> _PROVIDED TEXT_:
═══

Mizzou Engineering team devises novel way to non-invasively monitor heart problems

May 31, 2022

Graphic of cardiovascular system. The research could help monitor heart problems from home.

In the future, people with heart problems may be able to monitor their condition from home, ensuring they are taking the appropriate type and amount of medicine. That’s because a Mizzou Engineering research team has devised a way to non-invasively assess whether a person’s heart is in balance with the circulatory system.

The work earned PhD student Mohamed Zaid the first-place award in the engineering and technology category at MU’s 38th annual Research and Creative Activities Forum held earlier this month. In addition to a monetary prize, the competition gives graduate students the opportunity to share their work with a broader audience.

Portrait of Mohamed Zaid

Mohamed Zaid

Zaid is working with Professor Giovanna Guidoboni and other faculty from electrical engineering and computer science, as well as cross-campus partners to study ventricular-arterial coupling (VAC). That’s the interaction between the heart and the system of blood vessels that carry blood from the heart to the body and back.

Essentially, Zaid and the team demonstrated that it’s possible to get interpretable, trustworthy data from non-invasive ballistocardiography (BCG). That’s a technique that’s been around for a while but has historically been deemed too unreliable to use in clinical settings.

Last year, the team captured BCG data using non-invasive sensors on patients in the intensive care unit, proving that the data could be interpreted using a mathematical model.

“First, we showed that measurements are possible, even in extreme conditions,” said Guidoboni, who is associate dean for research in engineering with joint appointments in EECS and mathematics. “This work is saying, ‘We saw that these measurements are possible, now we want to show you that we know what they mean and how to interpret them.”

In healthy individuals, the VAC is assigned a ranking of “1” which means everything is working properly. Anything higher means the heart is having to work harder to compensate for a stiffened vascular system or for a decreased left ventricular contractility, Zaid said.

═══

> _DATA EXCERPT_:
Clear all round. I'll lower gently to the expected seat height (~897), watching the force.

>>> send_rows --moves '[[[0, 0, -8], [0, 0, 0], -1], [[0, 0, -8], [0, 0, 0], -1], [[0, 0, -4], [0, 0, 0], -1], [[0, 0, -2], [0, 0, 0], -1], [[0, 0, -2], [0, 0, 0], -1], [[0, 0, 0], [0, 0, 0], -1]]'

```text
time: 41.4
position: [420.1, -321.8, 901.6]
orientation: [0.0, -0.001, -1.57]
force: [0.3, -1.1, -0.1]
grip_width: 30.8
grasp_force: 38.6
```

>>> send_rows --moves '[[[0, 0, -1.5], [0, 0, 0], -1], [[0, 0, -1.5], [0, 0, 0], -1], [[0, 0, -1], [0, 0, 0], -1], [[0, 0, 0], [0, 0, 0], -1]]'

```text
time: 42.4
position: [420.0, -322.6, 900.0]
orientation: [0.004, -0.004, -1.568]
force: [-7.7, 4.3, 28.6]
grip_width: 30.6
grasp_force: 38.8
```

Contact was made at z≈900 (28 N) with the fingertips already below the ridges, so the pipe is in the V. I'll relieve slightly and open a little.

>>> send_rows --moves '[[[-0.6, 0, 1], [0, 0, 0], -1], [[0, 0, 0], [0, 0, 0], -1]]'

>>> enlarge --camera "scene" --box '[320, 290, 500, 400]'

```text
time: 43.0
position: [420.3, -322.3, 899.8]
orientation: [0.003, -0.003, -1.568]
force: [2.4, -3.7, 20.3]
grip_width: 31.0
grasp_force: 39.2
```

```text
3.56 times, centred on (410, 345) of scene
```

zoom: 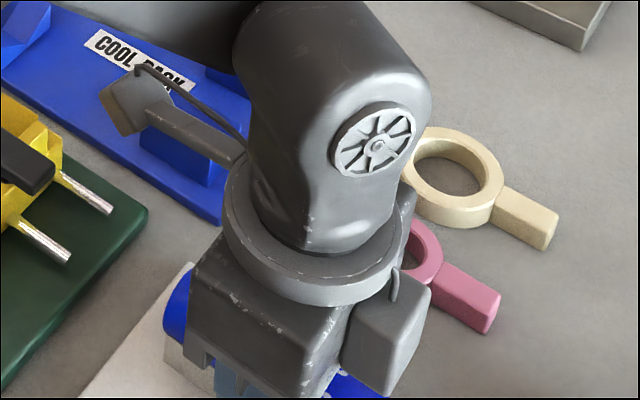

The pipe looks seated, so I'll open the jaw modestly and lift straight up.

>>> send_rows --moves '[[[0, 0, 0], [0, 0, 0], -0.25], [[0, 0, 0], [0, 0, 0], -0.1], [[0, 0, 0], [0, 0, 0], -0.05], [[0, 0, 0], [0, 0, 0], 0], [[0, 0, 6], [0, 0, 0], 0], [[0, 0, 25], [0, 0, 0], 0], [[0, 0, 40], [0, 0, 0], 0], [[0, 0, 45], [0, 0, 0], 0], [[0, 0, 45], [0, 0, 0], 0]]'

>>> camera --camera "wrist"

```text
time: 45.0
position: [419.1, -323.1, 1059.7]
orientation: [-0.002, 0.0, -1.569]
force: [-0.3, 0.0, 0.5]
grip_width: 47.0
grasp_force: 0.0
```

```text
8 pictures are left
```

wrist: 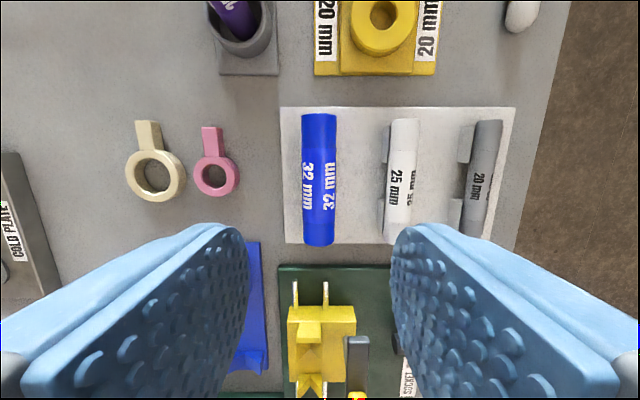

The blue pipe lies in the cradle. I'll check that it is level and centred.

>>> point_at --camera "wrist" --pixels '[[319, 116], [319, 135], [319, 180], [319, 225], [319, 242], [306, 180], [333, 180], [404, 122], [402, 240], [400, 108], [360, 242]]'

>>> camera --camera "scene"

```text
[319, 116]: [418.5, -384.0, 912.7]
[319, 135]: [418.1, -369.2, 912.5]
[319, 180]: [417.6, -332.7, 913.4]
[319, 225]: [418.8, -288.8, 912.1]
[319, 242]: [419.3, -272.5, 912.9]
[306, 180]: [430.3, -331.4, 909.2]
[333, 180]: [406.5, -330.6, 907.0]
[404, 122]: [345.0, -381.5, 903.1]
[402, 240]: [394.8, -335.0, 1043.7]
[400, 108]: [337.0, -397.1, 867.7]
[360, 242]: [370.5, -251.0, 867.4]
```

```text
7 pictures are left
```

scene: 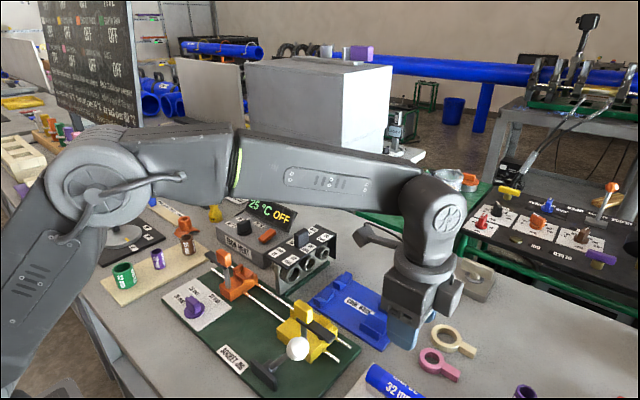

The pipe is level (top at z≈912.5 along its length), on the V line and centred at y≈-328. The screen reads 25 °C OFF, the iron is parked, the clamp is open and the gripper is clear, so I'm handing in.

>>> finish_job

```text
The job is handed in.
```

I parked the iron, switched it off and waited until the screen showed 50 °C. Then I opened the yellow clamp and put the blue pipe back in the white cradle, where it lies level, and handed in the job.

═══

> _PROBLEM_: How does the provided text go on? Write the next part.

> _ANSWER TO THE EXERCISE_:
If the work is confirmed, the team would have the first way to non-invasively assess whether the VAC ratio is close to 1 or if it is higher. If it is higher, Zaid would be able to determine whether there is something wrong with the heart or whether the problem is with the peripheral circulation — information that would let doctors know how best to treat the condition.

In addition to giving doctors a better tool to pinpoint heart problems, Guidoboni said there is potential for development of at-home sensors to help patients monitor their own circulatory systems.

Zaid and Guidoboni work with Curators’ Professor Marilyn Skubic and Curators’ Professor Emeritus Jim Keller, both in EECS, and Curators’ Professor Emerita Marilyn Rantz in the School of Nursing on developing other types of home health monitors that use sensors to track gait and fall risks. Additionally, they are working on the project with Salman Ahmad, director of the surgical intensive care unit at MU Health Care, Craig Emter, associate professor of biomedical sciences in the College of Veterinary Medicine, Mihail Popescu in the School of Medicine, and Laurel Despins from nursing.

Guidoboni envisions a similar non-invasive sensor that would allow heart patients to monitor their condition.

“A patient taking blood pressure medication, for instance, could see if something is changing, and if it does change you could have an alert that tells you maybe it’s time to adjust or reassess the medication plan,” she said. “This is a true breakthrough in the monitoring of cardiovascular function.”